The first issue is when you face criminal liability. Charges are filed against you by some government authority, probably a prosecutor. You face prison time, loss of certain rights, monetary penalties, and public outrage.
What if you are deemed “not guilty”? The alleged crime was not proved “beyond a reasonable doubt”. That’s good news for you…but it’s not over. It is only the first stage of potentially double trouble.
A second issue rears its ugly head…civil liability. You face the loss of some or all of your property – real estate, money, investments, and even tangible assets like your car or personal property.

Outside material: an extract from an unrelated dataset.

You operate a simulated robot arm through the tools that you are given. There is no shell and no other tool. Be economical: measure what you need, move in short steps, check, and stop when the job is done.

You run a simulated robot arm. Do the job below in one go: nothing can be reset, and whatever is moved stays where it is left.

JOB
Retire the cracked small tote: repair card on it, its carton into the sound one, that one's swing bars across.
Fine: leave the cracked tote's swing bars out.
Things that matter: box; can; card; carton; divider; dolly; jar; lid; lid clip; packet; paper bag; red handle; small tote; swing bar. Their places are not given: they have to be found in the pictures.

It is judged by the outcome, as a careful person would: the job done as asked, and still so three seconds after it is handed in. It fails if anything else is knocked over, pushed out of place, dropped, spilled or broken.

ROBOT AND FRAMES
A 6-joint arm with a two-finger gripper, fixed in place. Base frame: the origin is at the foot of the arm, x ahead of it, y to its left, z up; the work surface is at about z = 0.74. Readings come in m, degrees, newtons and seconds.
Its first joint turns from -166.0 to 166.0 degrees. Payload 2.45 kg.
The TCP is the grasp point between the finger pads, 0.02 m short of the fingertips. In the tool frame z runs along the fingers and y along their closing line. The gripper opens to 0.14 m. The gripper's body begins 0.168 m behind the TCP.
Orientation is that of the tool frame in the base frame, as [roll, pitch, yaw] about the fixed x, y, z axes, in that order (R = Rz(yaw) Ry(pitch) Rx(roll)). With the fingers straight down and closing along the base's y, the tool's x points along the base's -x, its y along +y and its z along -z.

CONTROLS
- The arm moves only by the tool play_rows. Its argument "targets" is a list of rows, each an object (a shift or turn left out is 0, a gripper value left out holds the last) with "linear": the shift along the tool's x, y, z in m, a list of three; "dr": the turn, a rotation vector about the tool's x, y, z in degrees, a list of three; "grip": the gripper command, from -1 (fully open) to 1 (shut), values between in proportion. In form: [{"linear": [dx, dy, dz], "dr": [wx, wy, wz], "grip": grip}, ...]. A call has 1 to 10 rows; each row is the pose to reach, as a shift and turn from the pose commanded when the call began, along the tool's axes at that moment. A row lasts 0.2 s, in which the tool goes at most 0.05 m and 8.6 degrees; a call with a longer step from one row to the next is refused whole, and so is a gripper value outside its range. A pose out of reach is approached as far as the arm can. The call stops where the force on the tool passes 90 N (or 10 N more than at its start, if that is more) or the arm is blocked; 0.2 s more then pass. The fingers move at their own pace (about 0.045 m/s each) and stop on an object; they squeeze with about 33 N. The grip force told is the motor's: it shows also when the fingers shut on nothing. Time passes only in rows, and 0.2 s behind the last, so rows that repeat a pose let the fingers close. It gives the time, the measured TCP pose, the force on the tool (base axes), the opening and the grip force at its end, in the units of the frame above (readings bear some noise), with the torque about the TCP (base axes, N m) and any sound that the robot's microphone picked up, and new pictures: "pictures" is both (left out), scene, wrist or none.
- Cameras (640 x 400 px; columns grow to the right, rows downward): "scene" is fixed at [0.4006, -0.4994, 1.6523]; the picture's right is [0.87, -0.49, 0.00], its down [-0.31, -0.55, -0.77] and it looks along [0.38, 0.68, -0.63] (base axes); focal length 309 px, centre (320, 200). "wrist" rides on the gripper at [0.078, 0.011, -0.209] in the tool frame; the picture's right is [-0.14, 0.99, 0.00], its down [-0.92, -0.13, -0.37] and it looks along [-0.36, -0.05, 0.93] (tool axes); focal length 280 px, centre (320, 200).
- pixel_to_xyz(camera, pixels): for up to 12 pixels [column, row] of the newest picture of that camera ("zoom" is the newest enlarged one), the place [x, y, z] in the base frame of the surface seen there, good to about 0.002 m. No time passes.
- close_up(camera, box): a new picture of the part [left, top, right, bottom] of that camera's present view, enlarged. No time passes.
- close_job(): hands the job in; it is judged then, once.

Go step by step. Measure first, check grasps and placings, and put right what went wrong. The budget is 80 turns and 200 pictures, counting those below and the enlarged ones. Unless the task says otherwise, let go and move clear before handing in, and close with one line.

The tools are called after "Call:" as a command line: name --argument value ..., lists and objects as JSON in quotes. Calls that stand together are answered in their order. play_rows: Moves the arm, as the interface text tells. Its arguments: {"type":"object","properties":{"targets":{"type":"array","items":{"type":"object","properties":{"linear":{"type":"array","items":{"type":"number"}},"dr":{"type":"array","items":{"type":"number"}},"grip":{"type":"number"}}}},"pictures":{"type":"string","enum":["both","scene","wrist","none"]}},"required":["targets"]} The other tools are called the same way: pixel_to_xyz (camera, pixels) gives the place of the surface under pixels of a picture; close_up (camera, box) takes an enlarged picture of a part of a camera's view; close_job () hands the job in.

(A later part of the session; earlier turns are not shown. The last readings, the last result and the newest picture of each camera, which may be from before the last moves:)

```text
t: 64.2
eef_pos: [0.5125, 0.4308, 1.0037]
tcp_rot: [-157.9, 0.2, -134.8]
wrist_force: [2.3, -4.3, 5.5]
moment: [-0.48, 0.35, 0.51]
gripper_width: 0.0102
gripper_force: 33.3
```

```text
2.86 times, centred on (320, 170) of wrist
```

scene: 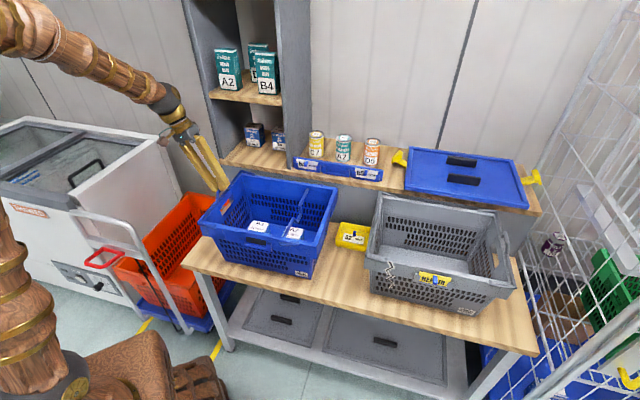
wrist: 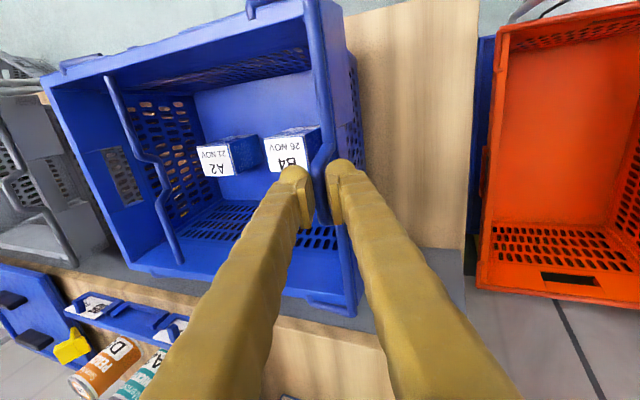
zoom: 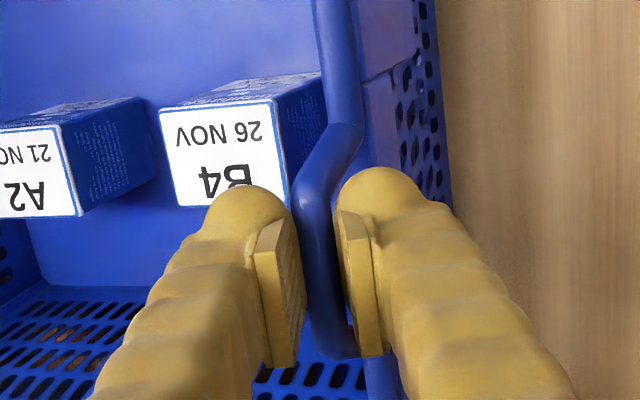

Getting sued in civil court might involve the person you shot or one or more of their family members. A person claims a harm to be rectified by a money judgment. The harm alleged can be for violation of some legal duty owed by a negligent act or an act for which there is strict liability. The damages alleged could be either economic (loss of pay, medical bills, etc.) or non-economic (pain and suffering, mental anguish, loss of companionship, etc.) The judge or jury generally only needs to say that you breached the duty that somehow led to the damages, “more likely than not”.
OJ Simpson comes to mind. Not guilty, criminal case. Found Liable, civil case.
What are the “Lessons Learned” and takeaway’s from all this?
- A gun owner who carries takes on a hefty responsibility.
- It makes sense to learn how to be situationally aware and to avoid trouble whenever possible.
- If you can’t avoid trouble, use the most reasonable amount of force you can.
- Learn the law involving use of force and self-defense.
- Look for training that develops muscle memory in defending and incorporates the law into the acts you take or do not take. This requires far more than just mastery of how to use a gun.
- If you use force…what will be your story? What kind of gun owner are you? What training have you had? Did you manage your scene by saying the right things to a responding officer? Did you preserve evidence and witnesses? Are you confident that you will be going home? Or will you leave in a squad car?
The 2nd Amendment gives all of us certain rights. But how you prepare to exercise those rights, and the way you do it will determine whether you go home and remain there or face the music in a criminal and/or civil trial.
I would challenge all of us as responsible gun owners to learn how to protect ourselves and our loved ones from either one of these areas of legal exposure.